The Evolution of a Hero – Part II
Is this not a more significant, credible and sensible way to build a hero than simply throwing some digital paint around and demanding he looks and behaves like that?
//Plumbing away
It seems like a reasonable thing to suggest that professional character designers are probably better at designing characters than we are.
Granted, a poor writer will develop a character with little depth, no history and a bland image. A better one will inject some personality, reason out the ways he or she behaves, and tie all this into the story. But the truly great writers can go one step further: they can do away with archetypes and create iconic, idolised beings out of seemingly mundane folk.
That’s Freeman. That’s Link. That’s Mario. Indeed – and this is directly aimed at Mr.
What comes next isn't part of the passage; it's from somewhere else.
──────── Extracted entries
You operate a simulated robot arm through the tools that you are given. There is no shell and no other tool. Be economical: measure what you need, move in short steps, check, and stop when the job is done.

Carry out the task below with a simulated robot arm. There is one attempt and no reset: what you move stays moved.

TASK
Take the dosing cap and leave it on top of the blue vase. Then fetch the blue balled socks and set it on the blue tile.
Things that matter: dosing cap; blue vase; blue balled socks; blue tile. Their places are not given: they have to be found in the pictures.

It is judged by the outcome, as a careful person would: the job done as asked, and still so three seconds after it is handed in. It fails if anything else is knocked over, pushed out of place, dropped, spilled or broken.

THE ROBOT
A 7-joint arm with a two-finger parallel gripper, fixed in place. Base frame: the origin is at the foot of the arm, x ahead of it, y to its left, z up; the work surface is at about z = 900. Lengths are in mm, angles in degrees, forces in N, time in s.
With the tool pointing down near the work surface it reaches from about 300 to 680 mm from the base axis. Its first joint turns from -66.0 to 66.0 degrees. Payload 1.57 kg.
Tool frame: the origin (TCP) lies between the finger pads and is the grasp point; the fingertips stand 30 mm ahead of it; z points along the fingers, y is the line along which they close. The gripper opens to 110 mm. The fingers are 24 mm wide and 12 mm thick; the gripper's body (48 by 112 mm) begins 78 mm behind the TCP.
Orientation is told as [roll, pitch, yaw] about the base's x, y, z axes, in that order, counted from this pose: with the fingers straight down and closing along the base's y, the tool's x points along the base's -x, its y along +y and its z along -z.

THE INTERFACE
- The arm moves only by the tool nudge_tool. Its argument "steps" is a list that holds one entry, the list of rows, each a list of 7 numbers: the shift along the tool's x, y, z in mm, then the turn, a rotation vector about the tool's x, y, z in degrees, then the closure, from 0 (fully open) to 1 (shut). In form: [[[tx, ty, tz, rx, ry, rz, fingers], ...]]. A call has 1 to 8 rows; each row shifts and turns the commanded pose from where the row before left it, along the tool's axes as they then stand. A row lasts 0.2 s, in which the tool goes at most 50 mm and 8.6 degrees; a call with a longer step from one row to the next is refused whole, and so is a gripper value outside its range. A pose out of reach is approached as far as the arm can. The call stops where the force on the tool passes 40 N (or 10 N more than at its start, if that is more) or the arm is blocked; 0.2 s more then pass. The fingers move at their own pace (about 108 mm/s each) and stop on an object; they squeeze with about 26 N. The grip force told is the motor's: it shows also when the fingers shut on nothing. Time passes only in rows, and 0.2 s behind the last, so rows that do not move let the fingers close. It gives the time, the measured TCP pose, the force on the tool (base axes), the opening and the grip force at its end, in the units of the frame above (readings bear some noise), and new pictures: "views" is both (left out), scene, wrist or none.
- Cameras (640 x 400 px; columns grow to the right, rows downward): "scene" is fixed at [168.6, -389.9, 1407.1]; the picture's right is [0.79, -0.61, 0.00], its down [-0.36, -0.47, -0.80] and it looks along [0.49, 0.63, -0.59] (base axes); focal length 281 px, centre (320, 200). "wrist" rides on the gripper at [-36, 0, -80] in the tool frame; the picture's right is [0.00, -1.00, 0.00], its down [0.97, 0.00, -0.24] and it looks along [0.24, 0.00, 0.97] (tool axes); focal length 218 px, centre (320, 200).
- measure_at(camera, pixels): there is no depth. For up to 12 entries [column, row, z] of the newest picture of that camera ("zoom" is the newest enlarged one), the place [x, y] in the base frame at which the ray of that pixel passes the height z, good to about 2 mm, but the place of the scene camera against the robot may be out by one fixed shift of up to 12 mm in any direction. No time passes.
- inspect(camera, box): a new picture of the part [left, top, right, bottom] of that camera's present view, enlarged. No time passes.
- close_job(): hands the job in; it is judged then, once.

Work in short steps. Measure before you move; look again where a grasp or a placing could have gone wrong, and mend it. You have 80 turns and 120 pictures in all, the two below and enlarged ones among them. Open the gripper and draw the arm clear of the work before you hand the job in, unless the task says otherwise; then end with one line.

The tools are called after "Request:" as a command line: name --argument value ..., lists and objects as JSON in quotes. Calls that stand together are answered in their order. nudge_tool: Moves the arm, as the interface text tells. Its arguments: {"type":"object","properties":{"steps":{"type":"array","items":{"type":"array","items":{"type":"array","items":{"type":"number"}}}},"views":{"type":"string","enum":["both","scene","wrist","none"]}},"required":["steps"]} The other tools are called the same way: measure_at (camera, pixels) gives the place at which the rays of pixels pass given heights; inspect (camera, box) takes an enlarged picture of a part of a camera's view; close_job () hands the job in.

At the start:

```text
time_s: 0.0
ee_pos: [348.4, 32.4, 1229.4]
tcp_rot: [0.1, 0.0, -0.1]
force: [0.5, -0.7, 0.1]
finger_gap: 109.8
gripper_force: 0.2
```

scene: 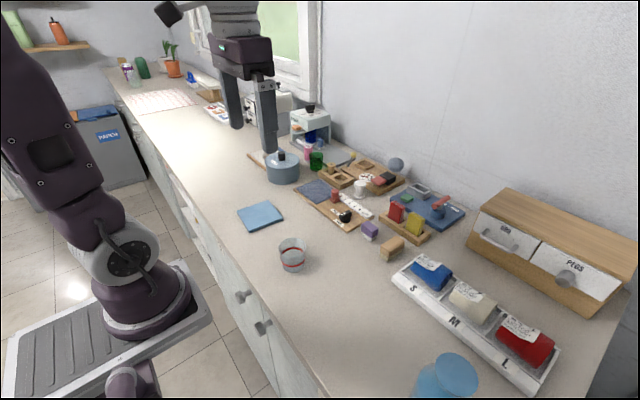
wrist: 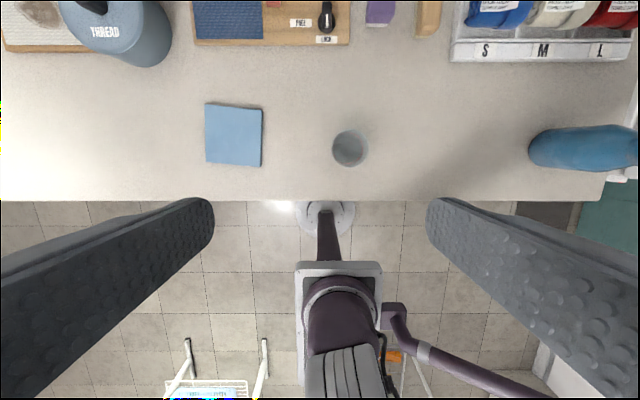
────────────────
Richardson and his comments yesterday – Mario strikes me as one of the most masterful character designs across the entire medium. Strip away all the power-ups and stars and side-scrolling baddies, and you’re left with an ordinary man, stuck in a manual labour position, desperately searching for love. Braid apes it well, and perhaps more potently at times, but there’s no denying the reason why Mario has become so ingrained into everyday consciousness. He’s someone with whom pretty much everyone can identify.
It’s certainly true that, in the vast majority of games, the developer-crafted protagonists aren’t as strong as these examples. To pick a recent example, Velvet Assassin’s Violette Summer was an insipidly bland and unnecessarily sexual character, particularly considering the real-world counterpart they had as grounding for her. And while Master Chief’s head-to-toe green armour may help him stand out from the crowd, the reams of copycat sci-fi nonsense-men that have followed – I’m looking at you, Epic and Marcus Fenix – are about as repulsive as they get.
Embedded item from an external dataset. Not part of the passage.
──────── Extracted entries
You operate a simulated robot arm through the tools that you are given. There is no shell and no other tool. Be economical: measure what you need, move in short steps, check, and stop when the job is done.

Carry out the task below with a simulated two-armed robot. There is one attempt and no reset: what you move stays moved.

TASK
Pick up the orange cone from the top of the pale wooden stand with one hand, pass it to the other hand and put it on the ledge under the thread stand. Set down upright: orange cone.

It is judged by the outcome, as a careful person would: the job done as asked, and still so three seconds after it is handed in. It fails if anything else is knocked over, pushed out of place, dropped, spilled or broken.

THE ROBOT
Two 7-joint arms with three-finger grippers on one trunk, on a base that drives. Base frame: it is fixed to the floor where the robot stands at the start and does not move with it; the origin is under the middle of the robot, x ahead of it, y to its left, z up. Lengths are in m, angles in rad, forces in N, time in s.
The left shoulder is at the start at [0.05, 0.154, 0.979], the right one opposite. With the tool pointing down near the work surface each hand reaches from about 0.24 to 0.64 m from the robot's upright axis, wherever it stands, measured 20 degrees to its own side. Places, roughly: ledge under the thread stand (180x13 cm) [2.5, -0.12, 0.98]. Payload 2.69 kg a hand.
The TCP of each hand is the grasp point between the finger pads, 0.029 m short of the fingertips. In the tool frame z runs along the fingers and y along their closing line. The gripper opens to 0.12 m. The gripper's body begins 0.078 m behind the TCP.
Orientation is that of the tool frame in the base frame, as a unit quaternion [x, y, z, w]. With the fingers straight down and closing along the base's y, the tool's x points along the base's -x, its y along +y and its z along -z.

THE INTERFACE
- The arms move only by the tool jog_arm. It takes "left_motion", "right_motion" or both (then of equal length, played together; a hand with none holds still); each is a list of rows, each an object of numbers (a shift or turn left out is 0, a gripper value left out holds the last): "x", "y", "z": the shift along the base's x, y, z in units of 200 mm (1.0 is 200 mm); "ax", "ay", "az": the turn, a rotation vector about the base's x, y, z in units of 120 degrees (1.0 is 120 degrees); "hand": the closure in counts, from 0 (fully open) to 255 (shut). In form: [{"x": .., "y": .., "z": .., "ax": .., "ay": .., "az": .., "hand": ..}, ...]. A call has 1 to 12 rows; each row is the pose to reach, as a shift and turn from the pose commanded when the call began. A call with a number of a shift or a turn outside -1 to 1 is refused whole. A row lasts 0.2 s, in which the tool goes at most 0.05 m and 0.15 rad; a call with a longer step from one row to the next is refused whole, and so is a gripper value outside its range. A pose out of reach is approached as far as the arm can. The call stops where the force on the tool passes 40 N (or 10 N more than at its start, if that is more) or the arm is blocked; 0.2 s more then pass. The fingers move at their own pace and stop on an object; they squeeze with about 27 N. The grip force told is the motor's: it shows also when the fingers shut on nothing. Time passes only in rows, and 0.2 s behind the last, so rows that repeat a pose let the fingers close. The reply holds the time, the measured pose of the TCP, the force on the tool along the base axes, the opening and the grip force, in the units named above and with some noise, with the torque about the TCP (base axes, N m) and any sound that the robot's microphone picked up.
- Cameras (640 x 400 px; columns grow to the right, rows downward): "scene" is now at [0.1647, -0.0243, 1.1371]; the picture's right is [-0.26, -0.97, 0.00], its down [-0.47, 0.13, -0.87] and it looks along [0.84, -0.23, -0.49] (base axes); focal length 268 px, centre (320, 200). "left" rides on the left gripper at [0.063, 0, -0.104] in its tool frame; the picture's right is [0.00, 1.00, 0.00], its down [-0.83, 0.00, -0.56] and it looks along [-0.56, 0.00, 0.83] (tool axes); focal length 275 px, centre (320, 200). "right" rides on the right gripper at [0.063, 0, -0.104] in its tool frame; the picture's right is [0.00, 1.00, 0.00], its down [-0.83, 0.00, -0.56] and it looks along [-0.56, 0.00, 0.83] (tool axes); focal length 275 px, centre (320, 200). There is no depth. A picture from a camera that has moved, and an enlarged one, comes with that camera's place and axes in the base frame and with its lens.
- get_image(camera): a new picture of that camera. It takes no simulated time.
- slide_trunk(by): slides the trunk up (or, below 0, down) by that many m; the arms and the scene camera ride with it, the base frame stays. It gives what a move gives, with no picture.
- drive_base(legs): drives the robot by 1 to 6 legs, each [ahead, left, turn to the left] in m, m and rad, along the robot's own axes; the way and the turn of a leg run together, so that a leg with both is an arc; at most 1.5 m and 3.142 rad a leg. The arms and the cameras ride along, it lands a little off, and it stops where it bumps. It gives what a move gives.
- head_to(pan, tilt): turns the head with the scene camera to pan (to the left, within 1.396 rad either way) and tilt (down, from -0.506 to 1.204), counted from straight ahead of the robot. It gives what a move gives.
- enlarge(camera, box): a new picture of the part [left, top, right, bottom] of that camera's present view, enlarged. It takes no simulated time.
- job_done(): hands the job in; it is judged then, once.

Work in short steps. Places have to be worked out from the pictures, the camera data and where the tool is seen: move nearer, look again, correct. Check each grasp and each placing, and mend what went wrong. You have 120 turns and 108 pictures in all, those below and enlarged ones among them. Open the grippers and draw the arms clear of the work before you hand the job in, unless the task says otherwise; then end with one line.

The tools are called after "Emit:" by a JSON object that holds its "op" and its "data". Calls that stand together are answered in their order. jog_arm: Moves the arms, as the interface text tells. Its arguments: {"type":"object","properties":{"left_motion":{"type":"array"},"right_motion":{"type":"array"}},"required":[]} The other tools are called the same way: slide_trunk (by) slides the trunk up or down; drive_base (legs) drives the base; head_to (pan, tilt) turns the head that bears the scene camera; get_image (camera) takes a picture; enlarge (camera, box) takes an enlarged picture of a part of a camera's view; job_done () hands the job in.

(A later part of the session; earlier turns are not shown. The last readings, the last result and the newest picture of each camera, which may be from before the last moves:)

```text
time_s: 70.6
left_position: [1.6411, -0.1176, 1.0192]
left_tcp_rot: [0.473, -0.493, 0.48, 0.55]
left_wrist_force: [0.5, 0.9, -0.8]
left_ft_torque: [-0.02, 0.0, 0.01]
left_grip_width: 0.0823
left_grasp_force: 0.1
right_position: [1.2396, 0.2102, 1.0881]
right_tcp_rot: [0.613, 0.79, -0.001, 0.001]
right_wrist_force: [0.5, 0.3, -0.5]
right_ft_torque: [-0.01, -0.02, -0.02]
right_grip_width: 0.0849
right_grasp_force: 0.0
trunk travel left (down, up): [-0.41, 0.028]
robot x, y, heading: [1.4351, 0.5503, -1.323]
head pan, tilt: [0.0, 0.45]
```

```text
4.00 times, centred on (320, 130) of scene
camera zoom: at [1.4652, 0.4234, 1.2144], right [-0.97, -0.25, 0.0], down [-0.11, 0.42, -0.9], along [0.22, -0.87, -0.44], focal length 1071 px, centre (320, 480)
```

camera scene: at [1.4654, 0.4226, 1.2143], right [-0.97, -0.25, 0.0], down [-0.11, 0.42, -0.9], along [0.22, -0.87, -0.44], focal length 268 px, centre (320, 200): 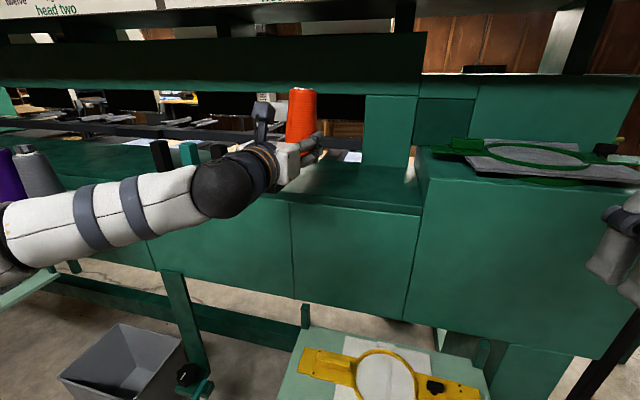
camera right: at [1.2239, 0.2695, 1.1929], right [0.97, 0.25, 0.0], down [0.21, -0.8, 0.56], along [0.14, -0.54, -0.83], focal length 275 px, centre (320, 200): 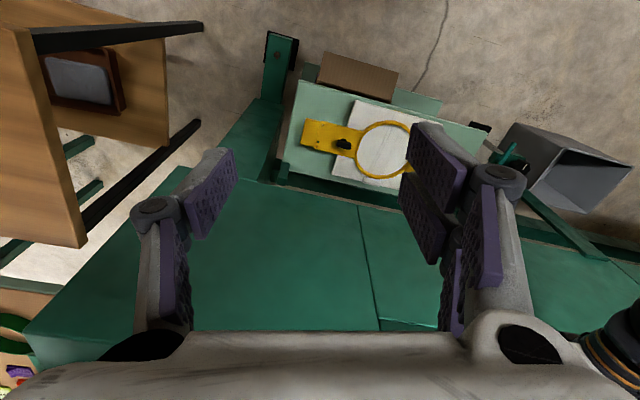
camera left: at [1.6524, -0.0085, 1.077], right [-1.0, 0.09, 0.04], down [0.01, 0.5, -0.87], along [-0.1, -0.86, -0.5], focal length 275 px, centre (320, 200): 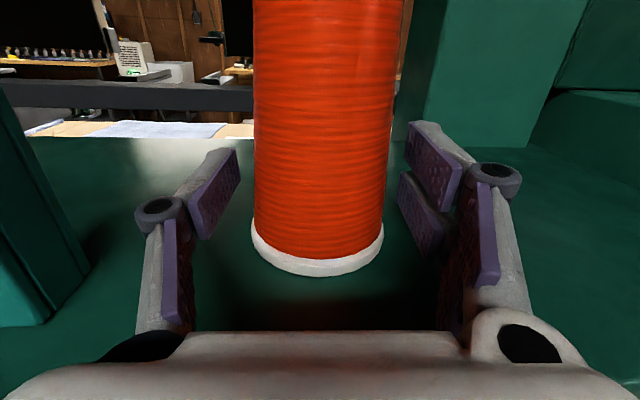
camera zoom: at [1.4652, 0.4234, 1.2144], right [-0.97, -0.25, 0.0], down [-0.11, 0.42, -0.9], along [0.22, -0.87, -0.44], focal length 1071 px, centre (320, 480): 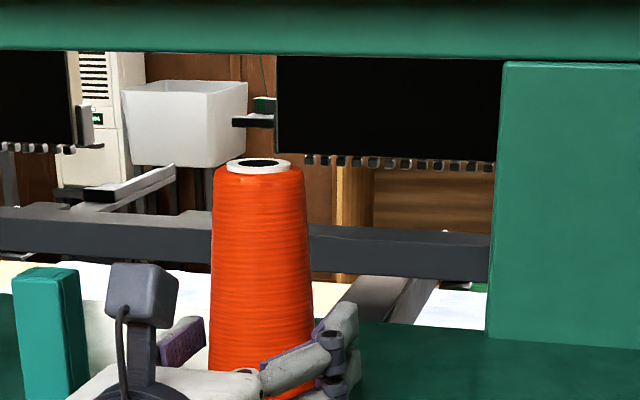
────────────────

But that’s a problem with the writing and design, not with the concept. Videogame writing has always suffered, for the simple reason that very little of it is done by actual writers. It’s done by your game designers, your artists, your whoever’s-in-the-room-at-the-time. We don’t need to throw away predefined characters entirely, by any stretch of the imagination. But we do need to get better at conjuring them up.
//Culture vultures
At the most, we need a compromise. I’d settle for more J.C. Dentons, for example. Denton’s a predefined character, but that predefinition states that the player has a certain amount of control over his appearance and behaviour. It’s actually written into his story: he’s a nano-augmented cyber-cop with, essentially, a hell of a lot of plug-ins and bolt-ons at his disposal. It’s part of his image. And the rest of that image – the trenchcoat and shades, no matter how else you alter his appearance, for example – is what really drives him.
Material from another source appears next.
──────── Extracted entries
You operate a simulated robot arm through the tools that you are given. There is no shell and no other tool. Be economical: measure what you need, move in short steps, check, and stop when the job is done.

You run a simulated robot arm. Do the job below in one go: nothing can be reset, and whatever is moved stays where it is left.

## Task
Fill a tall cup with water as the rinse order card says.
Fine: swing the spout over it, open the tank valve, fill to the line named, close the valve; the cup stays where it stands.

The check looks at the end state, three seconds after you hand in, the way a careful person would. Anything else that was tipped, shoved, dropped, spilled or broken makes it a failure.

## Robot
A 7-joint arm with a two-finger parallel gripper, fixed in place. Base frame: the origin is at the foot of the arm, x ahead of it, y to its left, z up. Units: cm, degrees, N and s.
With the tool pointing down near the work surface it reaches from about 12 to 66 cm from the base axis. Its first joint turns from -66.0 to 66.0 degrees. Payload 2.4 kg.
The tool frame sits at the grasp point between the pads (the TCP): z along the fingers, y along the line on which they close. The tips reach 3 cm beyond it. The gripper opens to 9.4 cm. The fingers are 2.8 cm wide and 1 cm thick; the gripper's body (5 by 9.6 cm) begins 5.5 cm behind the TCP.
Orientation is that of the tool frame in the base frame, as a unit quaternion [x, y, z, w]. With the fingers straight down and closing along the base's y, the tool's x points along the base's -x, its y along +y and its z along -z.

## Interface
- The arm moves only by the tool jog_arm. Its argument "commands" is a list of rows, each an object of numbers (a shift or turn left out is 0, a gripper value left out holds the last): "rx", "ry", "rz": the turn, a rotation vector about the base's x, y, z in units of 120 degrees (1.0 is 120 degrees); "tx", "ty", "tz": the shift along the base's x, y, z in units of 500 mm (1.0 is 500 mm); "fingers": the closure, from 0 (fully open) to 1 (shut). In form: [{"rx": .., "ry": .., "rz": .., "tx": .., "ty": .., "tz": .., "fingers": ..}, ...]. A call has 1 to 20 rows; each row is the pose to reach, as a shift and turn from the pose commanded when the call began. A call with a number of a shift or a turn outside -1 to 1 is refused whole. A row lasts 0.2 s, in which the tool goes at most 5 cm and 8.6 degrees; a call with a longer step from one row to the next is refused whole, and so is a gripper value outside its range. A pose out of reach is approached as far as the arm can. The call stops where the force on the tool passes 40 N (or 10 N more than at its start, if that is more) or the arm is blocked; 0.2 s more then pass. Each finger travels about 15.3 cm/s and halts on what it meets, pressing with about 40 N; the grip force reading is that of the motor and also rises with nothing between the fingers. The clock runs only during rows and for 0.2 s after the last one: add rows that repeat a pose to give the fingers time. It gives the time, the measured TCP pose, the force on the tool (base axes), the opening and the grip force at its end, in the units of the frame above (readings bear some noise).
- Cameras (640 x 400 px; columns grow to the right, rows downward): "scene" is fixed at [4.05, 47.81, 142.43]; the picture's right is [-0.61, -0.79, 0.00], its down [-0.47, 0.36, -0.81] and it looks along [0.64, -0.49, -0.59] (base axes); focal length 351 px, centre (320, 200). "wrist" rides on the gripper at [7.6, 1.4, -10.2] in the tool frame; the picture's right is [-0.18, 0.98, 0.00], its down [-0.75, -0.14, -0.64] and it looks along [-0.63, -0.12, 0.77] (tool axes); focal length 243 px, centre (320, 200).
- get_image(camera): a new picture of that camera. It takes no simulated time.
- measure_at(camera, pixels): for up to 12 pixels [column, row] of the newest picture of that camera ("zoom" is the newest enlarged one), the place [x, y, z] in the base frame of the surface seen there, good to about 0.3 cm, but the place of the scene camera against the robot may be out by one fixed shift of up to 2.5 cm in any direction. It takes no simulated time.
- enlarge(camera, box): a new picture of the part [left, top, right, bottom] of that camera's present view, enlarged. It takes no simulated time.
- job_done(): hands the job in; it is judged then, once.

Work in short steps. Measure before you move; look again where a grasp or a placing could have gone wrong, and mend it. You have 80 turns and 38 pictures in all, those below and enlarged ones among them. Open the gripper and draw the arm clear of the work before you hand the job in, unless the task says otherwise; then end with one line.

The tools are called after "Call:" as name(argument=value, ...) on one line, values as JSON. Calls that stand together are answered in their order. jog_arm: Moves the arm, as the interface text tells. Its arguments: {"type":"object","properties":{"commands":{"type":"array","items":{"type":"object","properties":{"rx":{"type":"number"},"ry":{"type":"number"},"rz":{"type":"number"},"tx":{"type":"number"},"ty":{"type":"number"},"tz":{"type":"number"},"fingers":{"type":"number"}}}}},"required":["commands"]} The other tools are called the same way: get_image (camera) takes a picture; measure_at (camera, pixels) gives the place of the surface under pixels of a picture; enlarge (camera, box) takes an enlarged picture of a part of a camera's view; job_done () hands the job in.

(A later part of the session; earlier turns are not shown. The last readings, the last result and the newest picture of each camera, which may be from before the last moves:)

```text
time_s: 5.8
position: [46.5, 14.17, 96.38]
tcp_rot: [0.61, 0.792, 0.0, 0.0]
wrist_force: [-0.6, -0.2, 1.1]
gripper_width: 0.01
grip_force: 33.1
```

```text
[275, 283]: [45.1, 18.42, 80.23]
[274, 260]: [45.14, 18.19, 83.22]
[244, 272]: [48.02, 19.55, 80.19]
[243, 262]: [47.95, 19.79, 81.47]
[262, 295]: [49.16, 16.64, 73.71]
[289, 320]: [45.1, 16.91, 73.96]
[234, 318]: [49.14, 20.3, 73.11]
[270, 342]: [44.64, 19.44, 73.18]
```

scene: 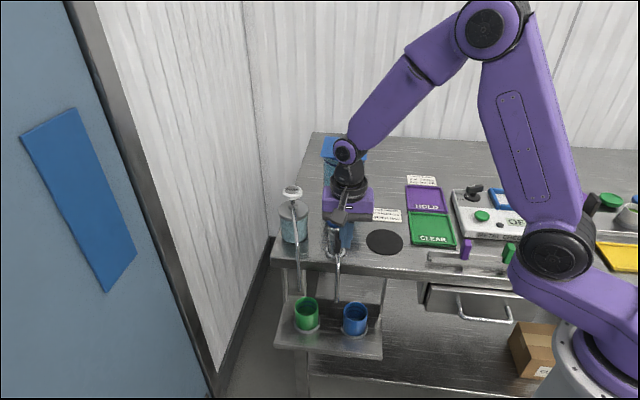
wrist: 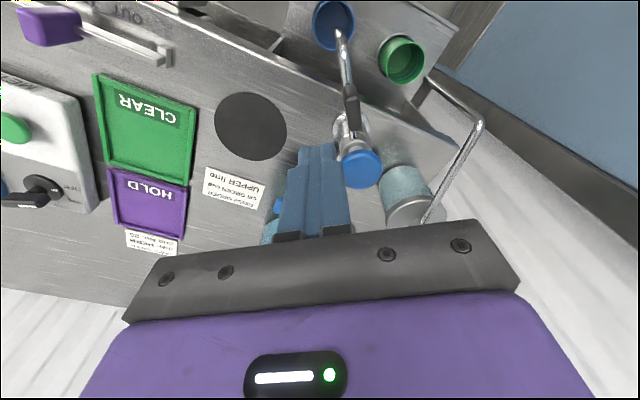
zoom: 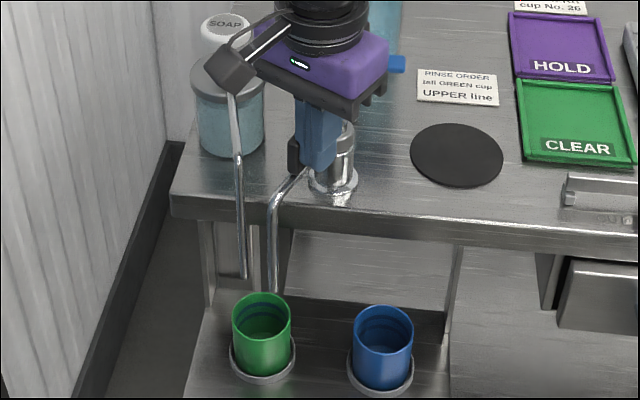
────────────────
Of course, I wouldn’t advocate the removal of all player-generated characters in videogames. Mass Effect, Oblivion, Fallout 3, whatever – they’re all incredibly involving games, and there’s absolutely no doubt in my mind that the extensive character creation utilities contribute heavily to that. Games in which you can let your imagination run wild are a fabulous thing, and it’s something undeniably unique to this medium.
But they’ll never be the games to make any real mainstream impact. Cross-cultural pollination requires an immediate reference point, and though each one of these games has its own specific identity, there’s nothing concrete enough to provide an entrance point to the masses. For that, you need an icon: a central character that becomes synonymous with the game itself. These are the games that will define our hobby. So let’s make them. And let’s make sure they’re damn good.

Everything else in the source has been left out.